As we are occupying more and more wildlife habitat, wildlife gets closer to our settlements in Europe. The fresh example is from Italy, where the wolf killed on the edge of Turin has sparked fears that the animals could be adapting to urban life. The report is based on Italian media articles.
The 18-month-old male wolf was run over by a driver between Airasca and Volvera, south of Turin, Torino Today reported. The driver then picked up the animal and drove it to a veterinary clinic in the city, where staff alerted the authorities, the news website said.
Although wolves are protected under EU law, their presence in Italy has been a point of contention in recent months. It is estimated that between 600 and 800 wolves live in the Italian peninsula. In January, farmers in Tuscany snared and killed wolves, dumping their bodies in villages and towns in protest at their livestock being hunted by the animals.

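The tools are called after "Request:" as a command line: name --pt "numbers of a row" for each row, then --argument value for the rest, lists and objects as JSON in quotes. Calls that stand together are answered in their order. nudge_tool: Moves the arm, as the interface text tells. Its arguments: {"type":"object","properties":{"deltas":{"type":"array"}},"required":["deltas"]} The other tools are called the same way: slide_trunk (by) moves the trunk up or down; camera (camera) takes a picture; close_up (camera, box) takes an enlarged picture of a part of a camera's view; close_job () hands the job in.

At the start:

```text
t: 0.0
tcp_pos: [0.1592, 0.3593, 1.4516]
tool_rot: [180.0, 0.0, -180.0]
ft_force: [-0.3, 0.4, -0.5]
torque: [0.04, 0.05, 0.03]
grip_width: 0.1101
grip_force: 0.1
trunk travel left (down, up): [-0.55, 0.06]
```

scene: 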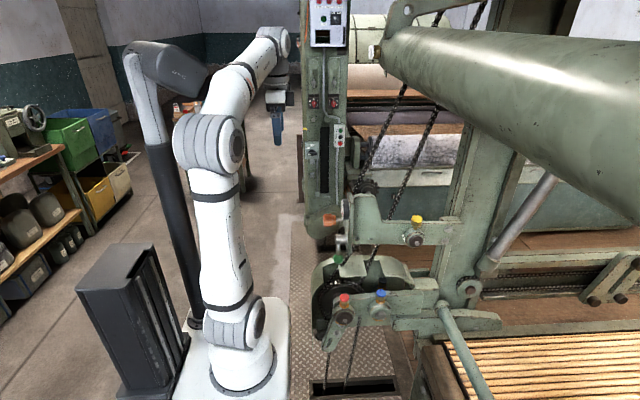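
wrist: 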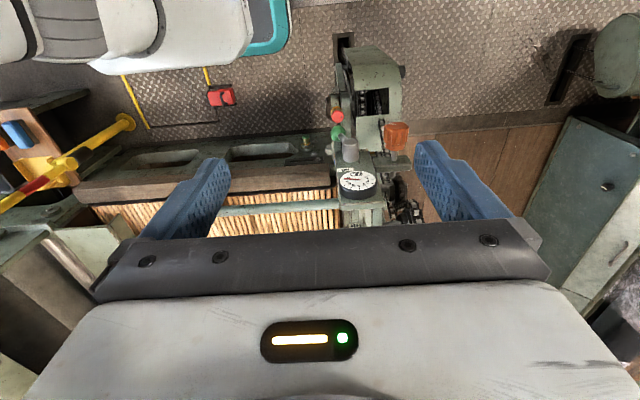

The two most recent victims of the massacre were caught in illegal snares in the Scansano hills before being shot – and then left abandoned in the street, bringing the total number of wolves killed in the region since November 2013 to at least eight, La Repubblica reported. Two wolf-dog hybrids were also killed last week in Saturnia and Manciano.
Local police are investigating the killings, which violate both European and Italian law and have been strongly decried by animal rights campaigners with 1,500 animal activists gathering in Grosseto for a protest against the wolf killings.
Marco Sabatini, vice-president of the Grosseto province, told La Repubblica:
“For some time we have led programmes both for the protection of wolves and the safeguarding of farms against attacks from predators. I strongly condemn those who choose to carry out their own illegal form of justice by killing the wolves.”
He said the perpetrators were guilty of “gratuitous violence”, adding that with the public dumping of the wolves’ bodies, the killings were an attempt to intimidate those working for projects such as Ibriwolf, which seeks to protect wolves and wild dogs.
The main reason for these brutal killings is frustration over the increased number of sheep and other livestock being killed. The main reason for this is the large herds and the loss of traditional protective measures like the Pyrenees dogs to scare of the wolves.
Italian law compensates farmers if they lose livestock to wolves, but this can take several months to come through, leading many to take matters into their own hands.
As it looks we need more wilderness to decrease human and wildlife conflicts in Europe. Otherwise Little Red Riding Hood is going to turn into the monster!